### [Task details]
Collect each line of the records containing the string "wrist".

──────── Record set ────────

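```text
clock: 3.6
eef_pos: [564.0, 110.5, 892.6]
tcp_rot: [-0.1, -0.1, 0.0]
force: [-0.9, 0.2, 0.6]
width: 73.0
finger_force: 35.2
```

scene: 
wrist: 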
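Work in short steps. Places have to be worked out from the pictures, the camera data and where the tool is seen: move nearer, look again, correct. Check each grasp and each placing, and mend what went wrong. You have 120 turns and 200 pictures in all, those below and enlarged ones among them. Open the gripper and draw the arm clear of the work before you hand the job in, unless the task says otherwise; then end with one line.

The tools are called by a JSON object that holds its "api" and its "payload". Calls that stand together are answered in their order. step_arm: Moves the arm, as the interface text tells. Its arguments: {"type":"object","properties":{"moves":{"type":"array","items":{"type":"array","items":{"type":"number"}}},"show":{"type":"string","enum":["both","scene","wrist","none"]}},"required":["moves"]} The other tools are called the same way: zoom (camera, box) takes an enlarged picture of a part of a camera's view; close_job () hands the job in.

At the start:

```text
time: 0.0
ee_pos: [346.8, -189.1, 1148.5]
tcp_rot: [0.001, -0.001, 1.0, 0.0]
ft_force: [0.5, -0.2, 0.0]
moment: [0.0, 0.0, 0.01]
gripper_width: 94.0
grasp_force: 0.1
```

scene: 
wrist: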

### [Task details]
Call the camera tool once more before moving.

────────

### [Completed task]
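wrist: 
The tools are called by a JSON object that holds its "api" and its "payload". Calls that stand together are answered in their order. step_arm: Moves the arm, as the interface text tells. Its arguments: {"type":"object","properties":{"moves":{"type":"array","items":{"type":"array","items":{"type":"number"}}},"show":{"type":"string","enum":["both","scene","wrist","none"]}},"required":["moves"]} The other tools are called the same way: zoom (camera, box) takes an enlarged picture of a part of a camera's view; close_job () hands the job in.
wrist: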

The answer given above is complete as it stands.